Supervisor dashboard - zone heatmap and live event ticker

An interactive zone heatmap shows eight zone tiles that color-code activity - green for mild, lime for low, amber for warm, red for hot, gray for paused - and a live event ticker streams the most recent picks, packs, damages, and broadcasts. When the supervisor spots a hot zone, they tap its tile to open a zone detail dialog listing every picker currently working there, with options to pause the zone or reassign a picker. From the header, a Broadcast button opens a multi-line text dialog that pushes a message live onto every picker handheld and packing station header banner, so the supervisor can announce “Wave 4 starts in 5 min” or “Aisle C blocked, use D” to the entire floor at once.

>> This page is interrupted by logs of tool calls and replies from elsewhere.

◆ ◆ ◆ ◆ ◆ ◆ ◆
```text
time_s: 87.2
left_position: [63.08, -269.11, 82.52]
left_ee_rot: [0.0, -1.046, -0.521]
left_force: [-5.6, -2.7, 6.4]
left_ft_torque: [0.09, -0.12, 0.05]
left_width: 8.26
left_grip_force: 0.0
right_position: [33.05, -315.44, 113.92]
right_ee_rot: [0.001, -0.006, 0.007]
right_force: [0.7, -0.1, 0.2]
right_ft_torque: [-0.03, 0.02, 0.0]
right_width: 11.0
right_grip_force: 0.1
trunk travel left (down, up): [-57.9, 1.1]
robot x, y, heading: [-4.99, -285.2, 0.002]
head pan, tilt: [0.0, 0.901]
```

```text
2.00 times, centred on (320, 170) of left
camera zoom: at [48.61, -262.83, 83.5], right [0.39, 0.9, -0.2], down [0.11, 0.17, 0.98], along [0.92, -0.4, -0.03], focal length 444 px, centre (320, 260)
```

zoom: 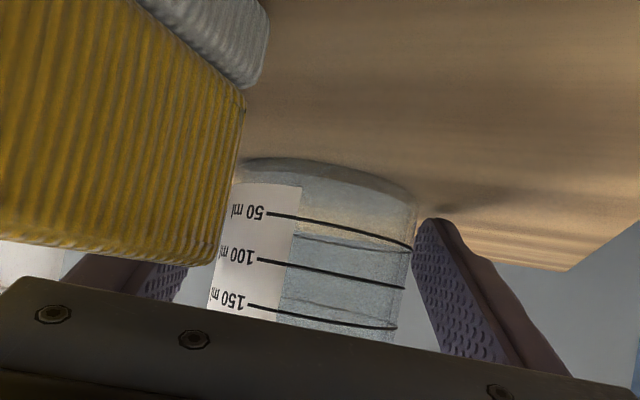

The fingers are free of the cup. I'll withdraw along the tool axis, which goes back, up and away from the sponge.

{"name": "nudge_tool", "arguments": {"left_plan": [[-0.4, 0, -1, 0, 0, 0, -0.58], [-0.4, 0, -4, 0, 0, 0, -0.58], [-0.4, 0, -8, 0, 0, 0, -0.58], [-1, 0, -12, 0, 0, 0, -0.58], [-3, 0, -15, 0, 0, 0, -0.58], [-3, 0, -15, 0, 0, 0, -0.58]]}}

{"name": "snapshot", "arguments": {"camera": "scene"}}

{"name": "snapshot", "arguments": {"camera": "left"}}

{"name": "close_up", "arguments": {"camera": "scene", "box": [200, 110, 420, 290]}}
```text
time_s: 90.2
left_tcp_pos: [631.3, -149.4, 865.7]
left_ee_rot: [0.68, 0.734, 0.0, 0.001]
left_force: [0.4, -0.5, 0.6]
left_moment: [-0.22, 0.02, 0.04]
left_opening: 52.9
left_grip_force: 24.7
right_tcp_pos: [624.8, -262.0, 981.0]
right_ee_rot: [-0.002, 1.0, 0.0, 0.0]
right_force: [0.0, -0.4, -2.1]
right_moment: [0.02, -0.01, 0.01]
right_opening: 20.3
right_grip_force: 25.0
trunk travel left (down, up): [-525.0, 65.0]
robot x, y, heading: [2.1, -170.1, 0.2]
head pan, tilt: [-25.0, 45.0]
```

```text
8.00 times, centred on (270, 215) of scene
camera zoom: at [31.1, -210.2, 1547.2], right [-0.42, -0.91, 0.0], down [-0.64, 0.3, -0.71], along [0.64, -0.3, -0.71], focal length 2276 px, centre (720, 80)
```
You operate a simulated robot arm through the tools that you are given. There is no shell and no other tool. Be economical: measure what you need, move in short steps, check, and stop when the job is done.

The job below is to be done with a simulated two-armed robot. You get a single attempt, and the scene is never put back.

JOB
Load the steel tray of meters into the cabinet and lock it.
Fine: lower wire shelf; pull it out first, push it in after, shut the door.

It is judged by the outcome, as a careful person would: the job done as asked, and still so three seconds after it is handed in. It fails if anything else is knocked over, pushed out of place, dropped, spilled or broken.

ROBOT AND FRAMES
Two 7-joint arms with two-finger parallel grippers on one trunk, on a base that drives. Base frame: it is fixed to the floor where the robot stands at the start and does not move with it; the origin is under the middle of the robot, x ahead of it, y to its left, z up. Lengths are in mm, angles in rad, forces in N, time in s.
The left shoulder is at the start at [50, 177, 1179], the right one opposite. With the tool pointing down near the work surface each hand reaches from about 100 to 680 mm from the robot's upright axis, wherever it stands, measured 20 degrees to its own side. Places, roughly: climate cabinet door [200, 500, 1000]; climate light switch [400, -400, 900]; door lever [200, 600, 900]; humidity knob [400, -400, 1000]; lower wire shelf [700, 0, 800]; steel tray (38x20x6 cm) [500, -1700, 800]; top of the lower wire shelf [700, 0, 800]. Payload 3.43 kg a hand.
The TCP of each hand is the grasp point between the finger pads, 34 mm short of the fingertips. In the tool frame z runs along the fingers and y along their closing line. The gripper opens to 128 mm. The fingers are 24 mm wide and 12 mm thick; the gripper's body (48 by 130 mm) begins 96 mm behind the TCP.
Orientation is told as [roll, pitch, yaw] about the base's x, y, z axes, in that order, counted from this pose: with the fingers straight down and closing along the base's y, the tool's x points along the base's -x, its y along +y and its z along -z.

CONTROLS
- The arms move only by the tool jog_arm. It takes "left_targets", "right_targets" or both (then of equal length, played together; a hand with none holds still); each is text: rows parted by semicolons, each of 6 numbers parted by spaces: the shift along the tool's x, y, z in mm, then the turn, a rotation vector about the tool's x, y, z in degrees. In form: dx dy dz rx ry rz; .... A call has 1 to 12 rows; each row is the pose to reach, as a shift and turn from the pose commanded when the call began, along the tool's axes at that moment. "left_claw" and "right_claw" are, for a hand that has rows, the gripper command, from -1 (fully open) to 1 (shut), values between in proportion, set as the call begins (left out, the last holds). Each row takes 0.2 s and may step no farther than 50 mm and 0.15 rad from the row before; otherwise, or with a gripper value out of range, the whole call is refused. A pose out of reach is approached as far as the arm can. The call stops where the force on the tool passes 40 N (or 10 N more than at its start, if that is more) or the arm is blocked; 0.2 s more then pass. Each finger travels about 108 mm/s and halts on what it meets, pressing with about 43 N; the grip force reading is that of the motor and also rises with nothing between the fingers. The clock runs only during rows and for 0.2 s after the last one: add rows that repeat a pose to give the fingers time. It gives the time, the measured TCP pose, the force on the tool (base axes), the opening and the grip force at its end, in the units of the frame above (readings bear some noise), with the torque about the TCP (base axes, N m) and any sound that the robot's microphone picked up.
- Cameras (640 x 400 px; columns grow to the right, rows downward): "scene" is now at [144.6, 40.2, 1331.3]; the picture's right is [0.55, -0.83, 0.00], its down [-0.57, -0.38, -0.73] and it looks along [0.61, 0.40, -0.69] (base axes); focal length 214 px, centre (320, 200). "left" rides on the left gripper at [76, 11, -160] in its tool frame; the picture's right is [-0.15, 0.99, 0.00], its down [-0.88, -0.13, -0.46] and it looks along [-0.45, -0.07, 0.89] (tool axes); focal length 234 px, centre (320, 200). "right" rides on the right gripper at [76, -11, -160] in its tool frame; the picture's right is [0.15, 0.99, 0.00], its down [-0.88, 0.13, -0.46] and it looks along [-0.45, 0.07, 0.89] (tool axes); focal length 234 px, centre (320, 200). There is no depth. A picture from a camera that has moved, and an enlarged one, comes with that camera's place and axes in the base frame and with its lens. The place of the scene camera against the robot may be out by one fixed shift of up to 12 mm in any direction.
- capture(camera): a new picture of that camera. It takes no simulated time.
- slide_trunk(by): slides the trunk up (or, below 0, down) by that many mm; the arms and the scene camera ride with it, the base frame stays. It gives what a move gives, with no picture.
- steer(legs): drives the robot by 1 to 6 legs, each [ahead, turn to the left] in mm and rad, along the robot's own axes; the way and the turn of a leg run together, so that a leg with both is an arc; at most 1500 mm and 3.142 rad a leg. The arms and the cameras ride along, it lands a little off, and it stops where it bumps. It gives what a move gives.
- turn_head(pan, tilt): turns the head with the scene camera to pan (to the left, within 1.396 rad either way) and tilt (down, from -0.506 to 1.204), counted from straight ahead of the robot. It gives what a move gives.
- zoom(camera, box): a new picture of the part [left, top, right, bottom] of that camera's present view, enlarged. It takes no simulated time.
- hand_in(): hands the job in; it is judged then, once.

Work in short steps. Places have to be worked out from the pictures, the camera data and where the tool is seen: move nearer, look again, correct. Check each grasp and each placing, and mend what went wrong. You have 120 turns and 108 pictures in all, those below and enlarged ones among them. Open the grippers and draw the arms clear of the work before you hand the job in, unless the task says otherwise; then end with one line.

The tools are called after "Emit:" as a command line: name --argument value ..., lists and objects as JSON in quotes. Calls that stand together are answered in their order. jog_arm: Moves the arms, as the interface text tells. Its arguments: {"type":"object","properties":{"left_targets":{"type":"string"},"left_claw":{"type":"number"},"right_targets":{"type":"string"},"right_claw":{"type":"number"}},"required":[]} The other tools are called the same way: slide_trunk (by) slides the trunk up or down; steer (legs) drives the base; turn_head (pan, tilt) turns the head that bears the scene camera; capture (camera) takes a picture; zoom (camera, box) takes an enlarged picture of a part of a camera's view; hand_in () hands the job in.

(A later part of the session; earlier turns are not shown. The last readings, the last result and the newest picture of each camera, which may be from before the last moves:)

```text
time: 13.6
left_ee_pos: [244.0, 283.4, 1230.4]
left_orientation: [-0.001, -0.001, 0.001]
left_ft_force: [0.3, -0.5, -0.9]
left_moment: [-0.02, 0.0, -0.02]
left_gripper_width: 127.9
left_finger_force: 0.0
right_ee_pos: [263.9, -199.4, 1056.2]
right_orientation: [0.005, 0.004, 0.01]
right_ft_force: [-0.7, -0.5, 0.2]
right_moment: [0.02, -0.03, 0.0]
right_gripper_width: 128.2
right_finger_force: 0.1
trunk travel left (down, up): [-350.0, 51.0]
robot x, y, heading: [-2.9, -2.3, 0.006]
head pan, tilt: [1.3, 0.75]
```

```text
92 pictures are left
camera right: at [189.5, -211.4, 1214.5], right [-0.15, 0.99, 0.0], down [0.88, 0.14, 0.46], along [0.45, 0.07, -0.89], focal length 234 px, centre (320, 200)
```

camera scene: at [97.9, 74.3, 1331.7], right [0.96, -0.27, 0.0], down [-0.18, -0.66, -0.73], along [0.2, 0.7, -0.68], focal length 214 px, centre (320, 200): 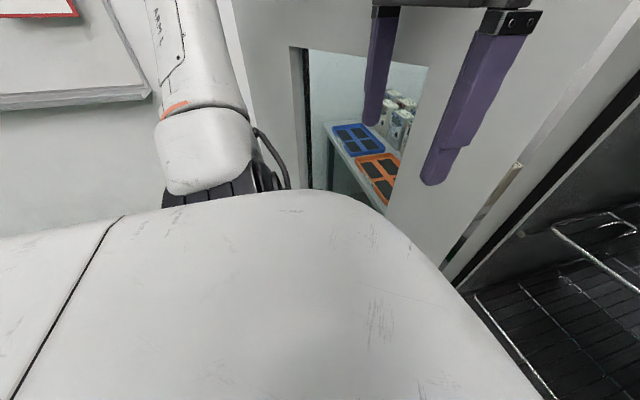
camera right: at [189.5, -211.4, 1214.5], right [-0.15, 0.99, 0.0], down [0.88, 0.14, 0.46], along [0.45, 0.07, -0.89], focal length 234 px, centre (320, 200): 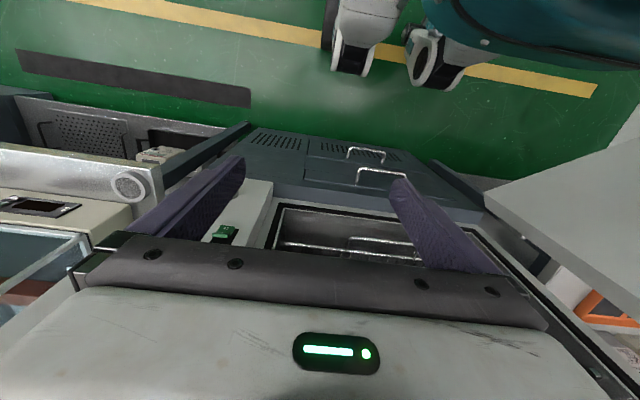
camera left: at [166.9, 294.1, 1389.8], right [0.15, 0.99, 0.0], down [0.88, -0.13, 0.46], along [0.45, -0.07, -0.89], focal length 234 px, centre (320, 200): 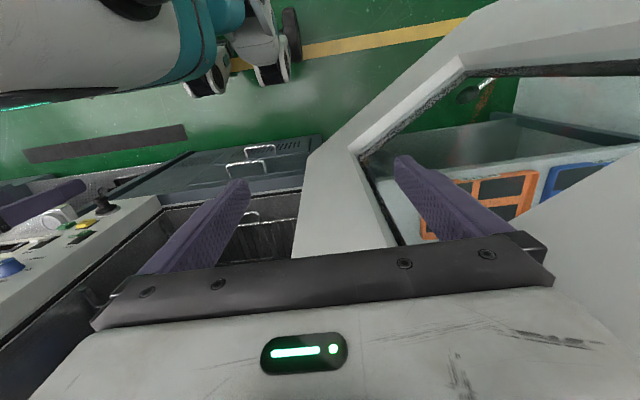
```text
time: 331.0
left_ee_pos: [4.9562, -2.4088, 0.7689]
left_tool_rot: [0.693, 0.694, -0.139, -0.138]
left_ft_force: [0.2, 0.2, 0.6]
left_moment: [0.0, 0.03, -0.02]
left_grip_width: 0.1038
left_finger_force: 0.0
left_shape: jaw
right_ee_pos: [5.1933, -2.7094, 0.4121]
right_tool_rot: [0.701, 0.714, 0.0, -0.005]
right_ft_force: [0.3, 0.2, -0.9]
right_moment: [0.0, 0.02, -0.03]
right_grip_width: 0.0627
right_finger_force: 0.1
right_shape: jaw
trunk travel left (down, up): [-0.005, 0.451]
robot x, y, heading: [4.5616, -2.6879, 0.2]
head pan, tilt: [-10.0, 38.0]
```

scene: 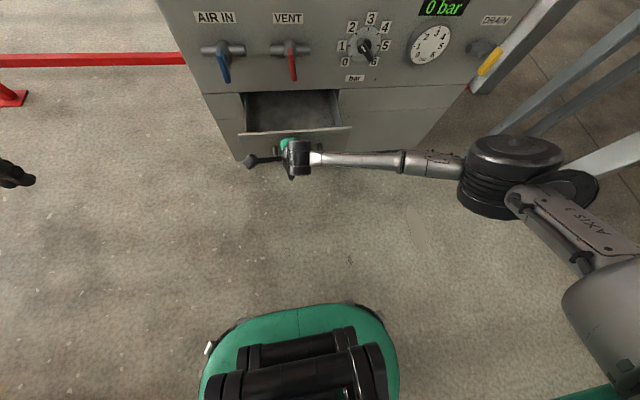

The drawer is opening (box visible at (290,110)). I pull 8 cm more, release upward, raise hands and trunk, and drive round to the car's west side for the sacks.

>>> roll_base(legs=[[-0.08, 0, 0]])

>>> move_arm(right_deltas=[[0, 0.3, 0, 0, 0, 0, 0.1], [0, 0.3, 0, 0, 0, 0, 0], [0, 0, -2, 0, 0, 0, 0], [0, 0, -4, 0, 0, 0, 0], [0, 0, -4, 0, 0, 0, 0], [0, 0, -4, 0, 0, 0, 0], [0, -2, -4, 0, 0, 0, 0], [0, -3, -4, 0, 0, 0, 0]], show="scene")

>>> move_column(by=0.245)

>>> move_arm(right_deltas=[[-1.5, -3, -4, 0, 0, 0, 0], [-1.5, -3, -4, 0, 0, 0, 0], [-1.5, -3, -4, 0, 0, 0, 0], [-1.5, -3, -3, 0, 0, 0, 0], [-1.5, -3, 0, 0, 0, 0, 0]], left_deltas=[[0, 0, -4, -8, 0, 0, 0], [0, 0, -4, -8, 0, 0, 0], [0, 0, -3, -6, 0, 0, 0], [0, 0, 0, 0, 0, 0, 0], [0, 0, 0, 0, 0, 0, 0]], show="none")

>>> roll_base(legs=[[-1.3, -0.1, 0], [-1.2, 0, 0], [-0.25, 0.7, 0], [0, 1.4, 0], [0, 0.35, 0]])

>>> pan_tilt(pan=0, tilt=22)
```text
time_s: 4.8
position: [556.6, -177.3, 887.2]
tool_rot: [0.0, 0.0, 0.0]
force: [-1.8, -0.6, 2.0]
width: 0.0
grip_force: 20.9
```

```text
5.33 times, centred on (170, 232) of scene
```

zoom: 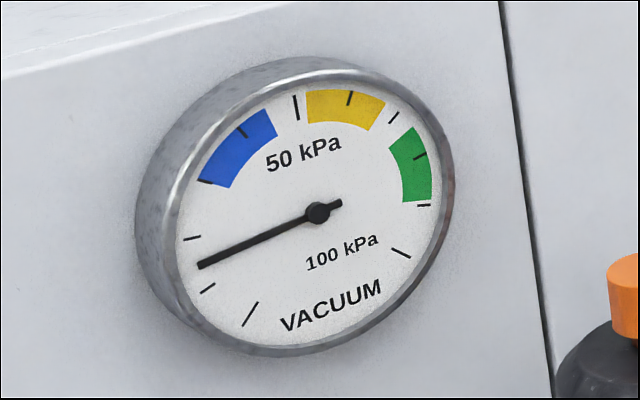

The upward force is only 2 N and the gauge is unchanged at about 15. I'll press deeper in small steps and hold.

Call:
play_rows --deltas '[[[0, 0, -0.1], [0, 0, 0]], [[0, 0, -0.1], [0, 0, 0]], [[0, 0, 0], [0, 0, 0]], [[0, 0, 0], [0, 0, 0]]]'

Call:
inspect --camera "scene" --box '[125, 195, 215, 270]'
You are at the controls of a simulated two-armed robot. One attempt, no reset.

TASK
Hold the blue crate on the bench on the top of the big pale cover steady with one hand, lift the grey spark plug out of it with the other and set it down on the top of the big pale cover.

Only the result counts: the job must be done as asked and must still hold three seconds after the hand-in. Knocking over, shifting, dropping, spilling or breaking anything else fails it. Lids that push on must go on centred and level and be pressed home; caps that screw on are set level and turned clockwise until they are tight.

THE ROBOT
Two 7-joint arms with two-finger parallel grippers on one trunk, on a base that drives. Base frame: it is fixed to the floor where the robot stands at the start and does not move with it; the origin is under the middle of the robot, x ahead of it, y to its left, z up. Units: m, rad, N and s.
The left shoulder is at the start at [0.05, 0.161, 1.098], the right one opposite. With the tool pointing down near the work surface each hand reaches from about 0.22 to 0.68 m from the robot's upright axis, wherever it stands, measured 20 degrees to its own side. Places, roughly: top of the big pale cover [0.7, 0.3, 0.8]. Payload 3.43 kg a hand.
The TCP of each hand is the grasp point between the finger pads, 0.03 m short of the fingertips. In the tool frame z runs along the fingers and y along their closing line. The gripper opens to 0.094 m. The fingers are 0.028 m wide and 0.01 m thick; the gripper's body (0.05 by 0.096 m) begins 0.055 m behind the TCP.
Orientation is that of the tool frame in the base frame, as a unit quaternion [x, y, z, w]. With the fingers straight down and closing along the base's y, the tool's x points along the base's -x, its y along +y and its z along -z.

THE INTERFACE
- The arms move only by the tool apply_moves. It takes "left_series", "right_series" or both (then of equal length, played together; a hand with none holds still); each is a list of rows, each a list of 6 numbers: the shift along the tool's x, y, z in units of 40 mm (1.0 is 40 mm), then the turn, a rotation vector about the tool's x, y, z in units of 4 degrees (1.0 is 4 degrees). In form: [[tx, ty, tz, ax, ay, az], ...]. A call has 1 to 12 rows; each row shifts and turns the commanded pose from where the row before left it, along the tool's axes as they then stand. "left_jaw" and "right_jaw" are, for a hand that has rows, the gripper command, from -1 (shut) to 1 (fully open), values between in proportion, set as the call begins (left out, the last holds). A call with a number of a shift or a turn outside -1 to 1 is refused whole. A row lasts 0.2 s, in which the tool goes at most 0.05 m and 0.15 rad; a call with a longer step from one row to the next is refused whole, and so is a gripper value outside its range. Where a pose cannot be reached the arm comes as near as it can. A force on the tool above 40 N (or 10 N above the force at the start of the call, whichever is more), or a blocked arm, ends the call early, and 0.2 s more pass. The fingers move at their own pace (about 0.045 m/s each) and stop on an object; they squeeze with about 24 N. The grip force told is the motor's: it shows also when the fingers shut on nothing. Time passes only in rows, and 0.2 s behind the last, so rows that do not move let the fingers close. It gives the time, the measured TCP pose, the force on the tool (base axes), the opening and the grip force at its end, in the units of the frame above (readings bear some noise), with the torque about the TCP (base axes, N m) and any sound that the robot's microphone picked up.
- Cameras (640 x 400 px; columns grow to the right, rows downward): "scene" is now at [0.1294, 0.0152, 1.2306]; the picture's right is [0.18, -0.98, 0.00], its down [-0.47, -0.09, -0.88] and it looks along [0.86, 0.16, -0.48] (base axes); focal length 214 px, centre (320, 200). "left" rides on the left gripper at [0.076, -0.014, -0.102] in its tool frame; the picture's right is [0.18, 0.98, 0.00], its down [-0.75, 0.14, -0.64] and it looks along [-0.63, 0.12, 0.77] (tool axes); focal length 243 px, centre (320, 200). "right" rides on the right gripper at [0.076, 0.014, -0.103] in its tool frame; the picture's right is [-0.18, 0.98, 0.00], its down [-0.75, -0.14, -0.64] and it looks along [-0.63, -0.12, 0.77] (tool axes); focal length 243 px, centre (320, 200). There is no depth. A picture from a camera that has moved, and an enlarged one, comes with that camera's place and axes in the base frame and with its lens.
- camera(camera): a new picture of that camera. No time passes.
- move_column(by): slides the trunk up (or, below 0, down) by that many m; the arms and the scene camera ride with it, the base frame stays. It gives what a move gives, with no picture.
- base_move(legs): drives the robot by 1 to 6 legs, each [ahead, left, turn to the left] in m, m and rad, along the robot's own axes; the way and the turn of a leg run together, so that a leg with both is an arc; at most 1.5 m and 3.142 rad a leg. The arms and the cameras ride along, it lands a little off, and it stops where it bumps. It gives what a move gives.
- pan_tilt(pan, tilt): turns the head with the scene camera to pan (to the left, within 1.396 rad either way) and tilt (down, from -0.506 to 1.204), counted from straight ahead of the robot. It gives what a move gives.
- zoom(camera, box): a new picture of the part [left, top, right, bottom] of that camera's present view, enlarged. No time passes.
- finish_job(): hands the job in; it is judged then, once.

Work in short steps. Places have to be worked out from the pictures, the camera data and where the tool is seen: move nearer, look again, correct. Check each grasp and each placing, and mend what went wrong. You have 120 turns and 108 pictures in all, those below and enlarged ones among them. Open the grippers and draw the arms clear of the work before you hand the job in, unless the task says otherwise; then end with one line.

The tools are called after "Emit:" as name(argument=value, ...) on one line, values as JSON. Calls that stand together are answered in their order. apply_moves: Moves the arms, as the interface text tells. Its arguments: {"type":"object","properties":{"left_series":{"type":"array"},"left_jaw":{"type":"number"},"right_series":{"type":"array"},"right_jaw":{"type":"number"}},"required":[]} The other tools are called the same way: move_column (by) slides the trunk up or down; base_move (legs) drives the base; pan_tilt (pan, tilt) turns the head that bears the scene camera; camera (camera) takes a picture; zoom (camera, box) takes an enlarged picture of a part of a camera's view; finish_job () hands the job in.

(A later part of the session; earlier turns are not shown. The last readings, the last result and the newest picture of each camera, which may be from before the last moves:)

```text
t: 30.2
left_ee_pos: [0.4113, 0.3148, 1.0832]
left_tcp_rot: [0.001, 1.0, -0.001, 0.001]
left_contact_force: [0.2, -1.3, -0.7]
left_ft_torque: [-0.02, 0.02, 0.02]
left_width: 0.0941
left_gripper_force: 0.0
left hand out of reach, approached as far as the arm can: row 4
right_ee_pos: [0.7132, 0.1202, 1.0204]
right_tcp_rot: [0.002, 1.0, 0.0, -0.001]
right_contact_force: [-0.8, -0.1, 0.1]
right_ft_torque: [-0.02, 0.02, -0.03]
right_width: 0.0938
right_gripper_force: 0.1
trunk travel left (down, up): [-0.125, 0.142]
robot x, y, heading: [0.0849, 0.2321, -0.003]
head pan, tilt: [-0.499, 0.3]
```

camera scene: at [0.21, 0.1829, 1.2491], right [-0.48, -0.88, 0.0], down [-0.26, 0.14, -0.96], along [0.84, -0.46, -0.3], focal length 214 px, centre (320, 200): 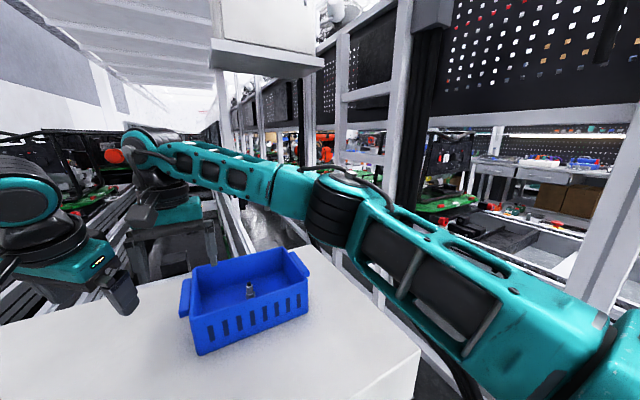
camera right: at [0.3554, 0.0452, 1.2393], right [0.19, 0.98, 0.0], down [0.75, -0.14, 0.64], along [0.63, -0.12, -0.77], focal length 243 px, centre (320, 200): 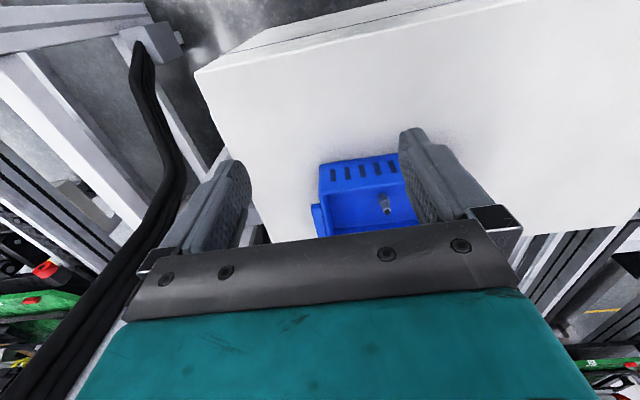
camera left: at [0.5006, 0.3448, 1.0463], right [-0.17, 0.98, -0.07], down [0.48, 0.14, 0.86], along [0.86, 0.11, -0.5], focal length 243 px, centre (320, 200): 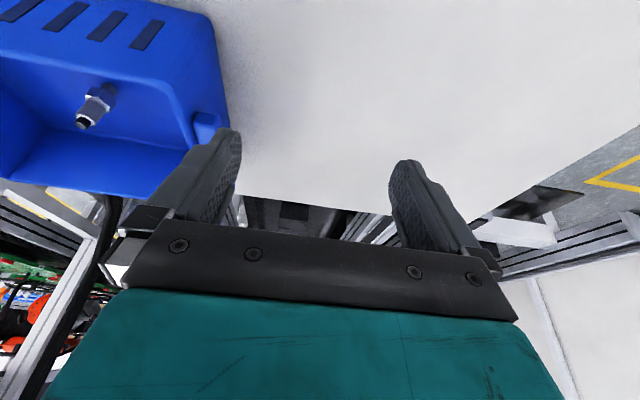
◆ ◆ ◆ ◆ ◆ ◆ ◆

How the Three Apps Stay in Sync

The three apps stay coherent because they all read from and write to the same shared Hub lists - distcenter_pickorders, distcenter_totes, distcenter_events, distcenter_pickerstats, distcenter_zonestatus - and shared Hub variables for the current picker, the current packing station, the broadcast message, and the shift. The picker handheld and the packing station are not isolated apps with their own little databases. They are windows onto the same operation, and the supervisor dashboard is the third window that aggregates everything those windows are doing.

Conclusion

A distribution center is not a single screen problem. The picker needs glanceable, gloved-hand action buttons. The packer needs a checklist and a label preview. The supervisor needs KPIs, rankings, and a heatmap. By splitting the operation into three role-specific apps that share one Hub backbone, every person on the floor gets exactly the view they need, and every action they take is instantly visible to everyone else who depends on it.